The Minister further pointed out that most of those patients get the remedy they seek within the system.
Against this background he said that awarding the staff was a good way of motivating them and commended those who were recognised.
Dr. Tufton added that the awardees represent leaders among the over 23,000 health care workers across the island.
For his part, Permanent Secretary, Dunstan Bryan, said the top performers “reflect the first fruits of the Ministry’s efforts to achieve and sustain a performance culture in support of enhanced service delivery and satisfaction levels among both our internal and external stakeholders.”
He noted that they were the team members earning the distinction of being the first to have met or surpassed their targets under the new Performance Management System, being implemented across the civil service.
“This performance culture promotes employee engagement, facilitates feedback from stakeholders and prioritises monitoring, evaluation, and learning,” the Permanent Secretary said, while adding that the value proposition is simple. “As a Ministry, our job is to provide policy and programme direction to the field to enable the delivery of quality health services to the population. We must ensure that we do that job well, and then are rewarded when we succeed,” he added.

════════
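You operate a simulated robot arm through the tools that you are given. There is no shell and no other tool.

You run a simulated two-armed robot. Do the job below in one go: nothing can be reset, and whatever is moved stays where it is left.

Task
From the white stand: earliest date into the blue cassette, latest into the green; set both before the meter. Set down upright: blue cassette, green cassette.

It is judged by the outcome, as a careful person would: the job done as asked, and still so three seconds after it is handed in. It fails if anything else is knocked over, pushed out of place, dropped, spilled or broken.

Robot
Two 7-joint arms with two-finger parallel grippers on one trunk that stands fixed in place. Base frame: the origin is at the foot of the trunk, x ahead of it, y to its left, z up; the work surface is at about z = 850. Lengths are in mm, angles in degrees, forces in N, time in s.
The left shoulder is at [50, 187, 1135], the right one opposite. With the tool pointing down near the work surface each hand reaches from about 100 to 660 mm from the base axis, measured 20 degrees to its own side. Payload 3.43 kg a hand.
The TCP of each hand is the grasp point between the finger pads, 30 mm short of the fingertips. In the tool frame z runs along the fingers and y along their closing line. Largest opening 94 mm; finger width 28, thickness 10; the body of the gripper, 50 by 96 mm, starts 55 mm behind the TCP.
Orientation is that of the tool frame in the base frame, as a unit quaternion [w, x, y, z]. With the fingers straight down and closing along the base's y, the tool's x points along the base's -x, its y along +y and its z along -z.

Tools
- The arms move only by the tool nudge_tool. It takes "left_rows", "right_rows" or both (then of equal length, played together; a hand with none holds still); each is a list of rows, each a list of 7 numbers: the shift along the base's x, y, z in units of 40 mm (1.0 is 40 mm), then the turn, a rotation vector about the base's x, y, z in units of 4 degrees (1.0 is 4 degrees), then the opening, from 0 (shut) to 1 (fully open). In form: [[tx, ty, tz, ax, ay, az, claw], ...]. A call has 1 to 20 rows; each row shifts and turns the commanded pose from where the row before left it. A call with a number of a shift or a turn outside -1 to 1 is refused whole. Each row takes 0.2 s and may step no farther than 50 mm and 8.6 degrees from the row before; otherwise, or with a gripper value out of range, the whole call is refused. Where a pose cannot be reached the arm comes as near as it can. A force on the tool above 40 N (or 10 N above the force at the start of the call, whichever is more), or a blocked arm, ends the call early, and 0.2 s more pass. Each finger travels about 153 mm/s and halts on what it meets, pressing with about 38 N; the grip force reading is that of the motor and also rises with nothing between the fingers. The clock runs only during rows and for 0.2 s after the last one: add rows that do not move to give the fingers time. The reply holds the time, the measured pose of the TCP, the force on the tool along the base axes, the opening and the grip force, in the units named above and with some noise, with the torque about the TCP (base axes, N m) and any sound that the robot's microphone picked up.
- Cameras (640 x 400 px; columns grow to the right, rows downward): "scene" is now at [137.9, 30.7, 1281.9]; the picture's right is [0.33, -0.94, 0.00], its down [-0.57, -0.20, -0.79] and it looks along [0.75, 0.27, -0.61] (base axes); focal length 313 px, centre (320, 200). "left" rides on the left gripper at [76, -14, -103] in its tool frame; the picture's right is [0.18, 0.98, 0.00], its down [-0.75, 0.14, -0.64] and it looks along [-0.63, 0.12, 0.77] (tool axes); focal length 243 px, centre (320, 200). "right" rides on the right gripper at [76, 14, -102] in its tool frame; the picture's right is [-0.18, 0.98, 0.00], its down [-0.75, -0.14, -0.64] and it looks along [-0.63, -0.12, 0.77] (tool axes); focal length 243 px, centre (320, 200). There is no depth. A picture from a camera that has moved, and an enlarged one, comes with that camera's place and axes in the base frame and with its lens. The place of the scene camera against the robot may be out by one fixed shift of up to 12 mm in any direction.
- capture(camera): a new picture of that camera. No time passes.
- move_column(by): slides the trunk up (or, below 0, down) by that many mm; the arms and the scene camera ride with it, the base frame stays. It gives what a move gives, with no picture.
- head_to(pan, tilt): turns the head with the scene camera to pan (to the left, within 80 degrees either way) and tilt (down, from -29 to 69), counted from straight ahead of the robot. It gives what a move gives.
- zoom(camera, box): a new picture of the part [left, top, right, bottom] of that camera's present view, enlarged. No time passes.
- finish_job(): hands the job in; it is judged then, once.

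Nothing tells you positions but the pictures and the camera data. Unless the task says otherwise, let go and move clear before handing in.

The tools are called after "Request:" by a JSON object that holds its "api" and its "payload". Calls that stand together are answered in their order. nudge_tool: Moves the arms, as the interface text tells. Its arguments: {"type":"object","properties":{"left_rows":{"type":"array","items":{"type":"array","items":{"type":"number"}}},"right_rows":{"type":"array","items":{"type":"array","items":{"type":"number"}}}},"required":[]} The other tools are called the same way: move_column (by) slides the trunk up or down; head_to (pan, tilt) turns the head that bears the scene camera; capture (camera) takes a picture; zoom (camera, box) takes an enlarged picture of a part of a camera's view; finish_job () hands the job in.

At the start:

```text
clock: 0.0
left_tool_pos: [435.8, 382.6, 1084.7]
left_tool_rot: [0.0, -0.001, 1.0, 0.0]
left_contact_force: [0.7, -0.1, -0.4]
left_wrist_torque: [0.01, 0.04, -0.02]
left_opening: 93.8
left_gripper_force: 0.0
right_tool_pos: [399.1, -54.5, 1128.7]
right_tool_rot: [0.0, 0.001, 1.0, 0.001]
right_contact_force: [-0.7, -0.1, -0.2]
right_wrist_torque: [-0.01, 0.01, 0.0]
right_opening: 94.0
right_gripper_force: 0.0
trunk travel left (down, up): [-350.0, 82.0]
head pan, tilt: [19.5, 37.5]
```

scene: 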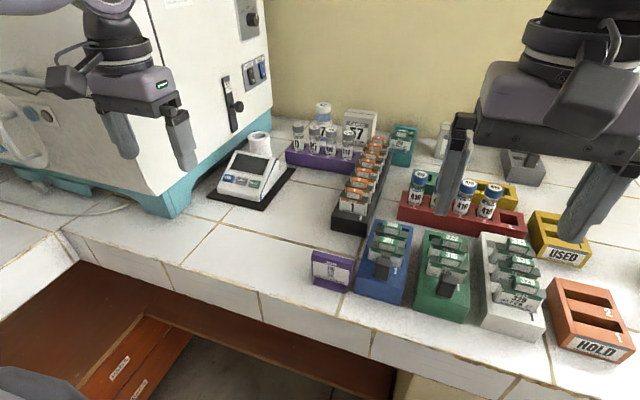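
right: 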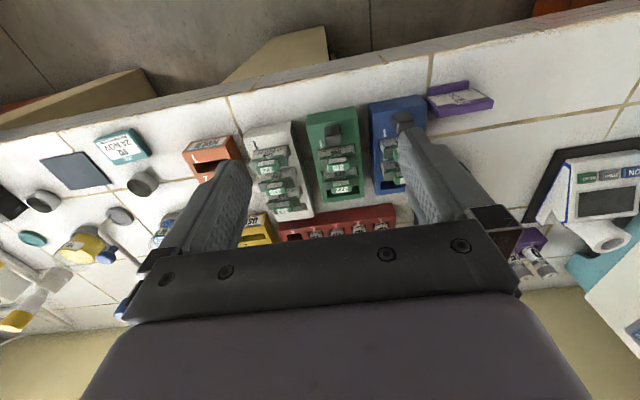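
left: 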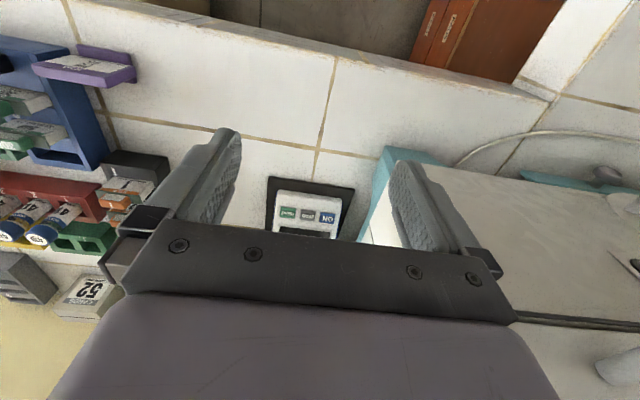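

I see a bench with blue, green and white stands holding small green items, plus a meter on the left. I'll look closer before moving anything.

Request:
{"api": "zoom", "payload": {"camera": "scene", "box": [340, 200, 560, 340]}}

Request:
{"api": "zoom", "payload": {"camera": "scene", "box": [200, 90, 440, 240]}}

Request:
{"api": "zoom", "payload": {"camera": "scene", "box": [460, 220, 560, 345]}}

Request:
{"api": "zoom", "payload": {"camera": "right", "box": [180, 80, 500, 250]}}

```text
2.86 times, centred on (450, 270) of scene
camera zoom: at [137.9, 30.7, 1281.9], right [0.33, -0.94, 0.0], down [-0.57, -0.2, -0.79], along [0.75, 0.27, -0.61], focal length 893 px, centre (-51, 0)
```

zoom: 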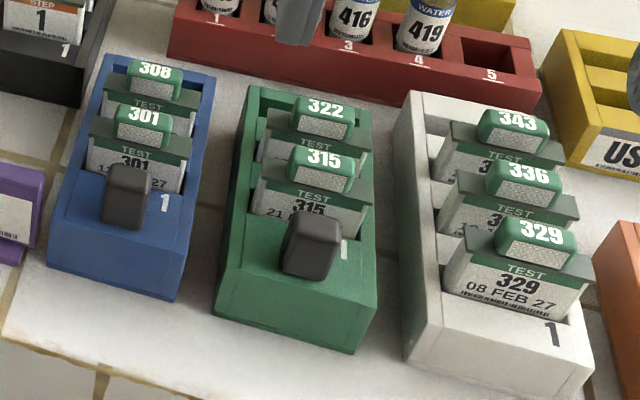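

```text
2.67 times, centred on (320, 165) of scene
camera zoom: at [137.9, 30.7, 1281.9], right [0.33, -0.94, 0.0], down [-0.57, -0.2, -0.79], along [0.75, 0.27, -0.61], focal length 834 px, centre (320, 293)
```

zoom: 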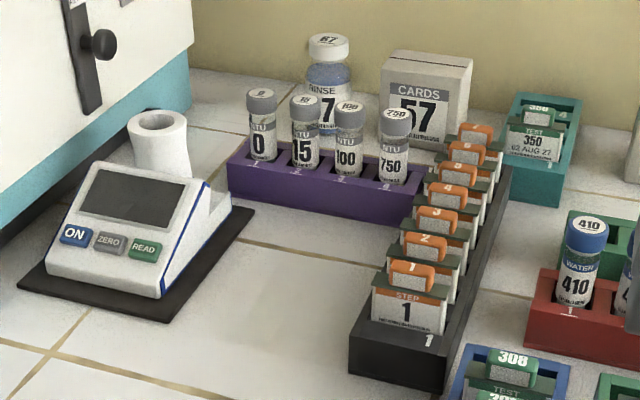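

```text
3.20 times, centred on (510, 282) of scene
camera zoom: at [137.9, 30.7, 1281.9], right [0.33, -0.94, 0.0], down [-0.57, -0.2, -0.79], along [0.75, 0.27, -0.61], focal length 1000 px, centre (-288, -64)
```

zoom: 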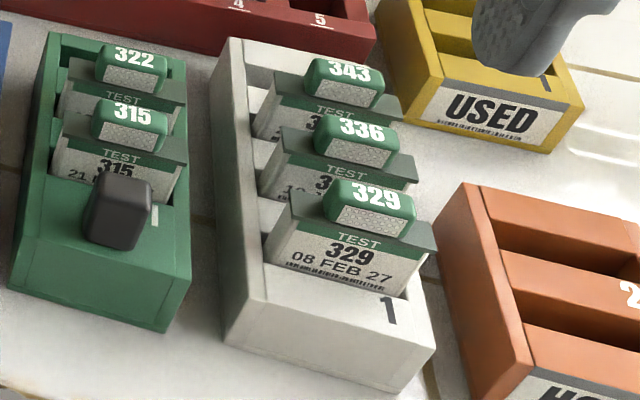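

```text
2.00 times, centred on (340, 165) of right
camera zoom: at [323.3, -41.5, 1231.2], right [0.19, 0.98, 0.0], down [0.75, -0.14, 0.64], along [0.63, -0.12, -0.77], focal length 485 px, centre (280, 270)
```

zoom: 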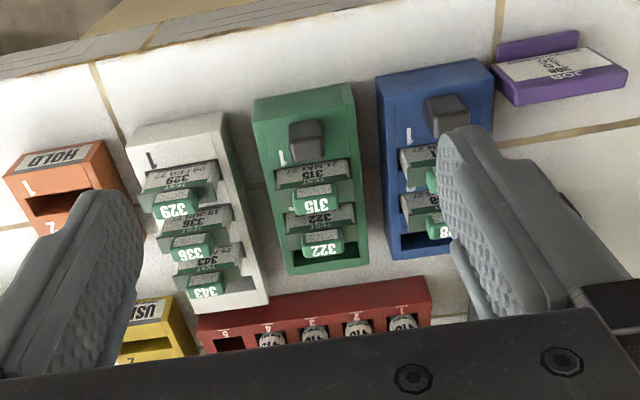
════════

Mr. Bryan encouraged all staff members to endorse the new performance culture being built within the Ministry, while emphasising that the stakes are high in public health.
Notable areas, he highlighted, are the sick profile of the population, the growing problem of non-communicable diseases, exposure to emerging diseases, and Jamaica’s vulnerabilities to climate change risks.
“It means that the work that we do as a Ministry of Health and Wellness is important, and that it matters,” Mr. Bryan underscored.